Meet William Barnes (1801-1886), the North Dorset scholar and poet, who taught himself Greek and Latin in order to remove from English what he saw as foreign contamination. But his goal of a purified English speech was politically motivated by his observation of a linguistic apartheid based on and perpetuating class divides.
After leaving the local school he became first a clerk, then a teacher, then a clergyman, becoming convinced that classical loan-words disempowered working people: in Early England and the Saxon-English, he wrote, ‘What we want for the pulpit, as well as for the book and the platform, for the people, is a pure, homely, strong Saxon-English of English stems, such as would be understood by common English minds and touch English hearts…We should not reach the English mind or heart the more readily by turning “He scattered his foes” into “He dissipated his inimical forces.”’ If necessary, Barnes invented new words to replace Latinisms (‘sunderthink’ for ‘dissent’.

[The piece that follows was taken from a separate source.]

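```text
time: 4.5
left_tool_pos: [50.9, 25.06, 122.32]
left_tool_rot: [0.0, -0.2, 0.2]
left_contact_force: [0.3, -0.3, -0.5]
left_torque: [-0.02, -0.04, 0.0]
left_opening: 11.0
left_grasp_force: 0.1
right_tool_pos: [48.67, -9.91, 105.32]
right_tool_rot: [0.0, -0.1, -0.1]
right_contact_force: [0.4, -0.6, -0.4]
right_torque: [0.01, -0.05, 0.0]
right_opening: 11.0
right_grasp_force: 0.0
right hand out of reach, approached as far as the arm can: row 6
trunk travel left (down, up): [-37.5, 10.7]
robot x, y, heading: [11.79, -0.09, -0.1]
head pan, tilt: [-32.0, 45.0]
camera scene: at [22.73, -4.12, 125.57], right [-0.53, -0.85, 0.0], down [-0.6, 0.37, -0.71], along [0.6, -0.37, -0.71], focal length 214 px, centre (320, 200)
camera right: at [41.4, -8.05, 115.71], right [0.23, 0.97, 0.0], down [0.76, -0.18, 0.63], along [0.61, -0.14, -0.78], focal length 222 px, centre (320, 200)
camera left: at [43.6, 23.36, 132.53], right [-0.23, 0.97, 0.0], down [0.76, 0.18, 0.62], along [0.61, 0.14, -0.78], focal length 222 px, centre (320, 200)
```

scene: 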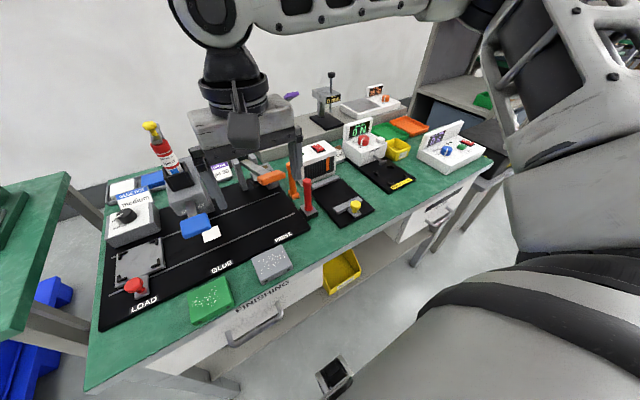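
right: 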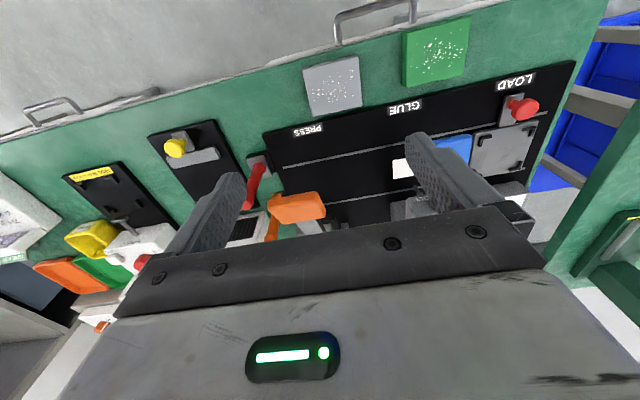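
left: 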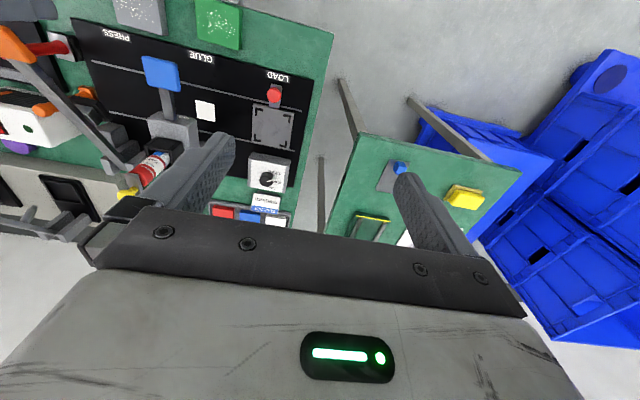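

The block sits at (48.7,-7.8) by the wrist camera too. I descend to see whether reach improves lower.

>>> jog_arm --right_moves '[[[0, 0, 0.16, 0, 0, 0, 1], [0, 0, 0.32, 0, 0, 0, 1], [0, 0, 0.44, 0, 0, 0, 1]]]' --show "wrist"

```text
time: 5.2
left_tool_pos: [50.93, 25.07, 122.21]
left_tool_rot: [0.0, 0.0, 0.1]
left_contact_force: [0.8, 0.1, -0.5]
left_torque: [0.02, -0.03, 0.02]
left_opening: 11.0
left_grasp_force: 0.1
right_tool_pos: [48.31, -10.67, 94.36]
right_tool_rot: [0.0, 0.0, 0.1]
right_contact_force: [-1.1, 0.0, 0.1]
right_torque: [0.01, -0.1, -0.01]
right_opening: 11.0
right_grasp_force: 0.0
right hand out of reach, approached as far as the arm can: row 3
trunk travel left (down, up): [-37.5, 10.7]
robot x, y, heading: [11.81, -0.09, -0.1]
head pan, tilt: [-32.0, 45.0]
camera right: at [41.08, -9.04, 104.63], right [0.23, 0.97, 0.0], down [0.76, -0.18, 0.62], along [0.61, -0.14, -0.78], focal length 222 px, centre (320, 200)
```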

His books on philology (which he called ‘Speechcraft’) argued that Anglo-Saxon, comprehensible by the poor, was adequate for all purposes: ‘the large share of Latin and Greek words in English makes it so much less handy than a purer English would be for the teaching of the poor by sermons and books.’ He was concerned that the educated classes’ passion for classicisms, especially for new inventions (such as ‘photograph’, would lead youth to ‘want an outline of the Greek and Latin
tongues ere he can well understand his own speech.’
Barnes’ own books of pastoral poems, including his touching elegy for his dead wife, were all in Dorset dialect. His obituary in the Saturday Review compared his poems with those of the ancient Greek Theocritus and exposed patronisingly said that the dialect could not hide the delicacy of the verse. Barnes would have been appalled.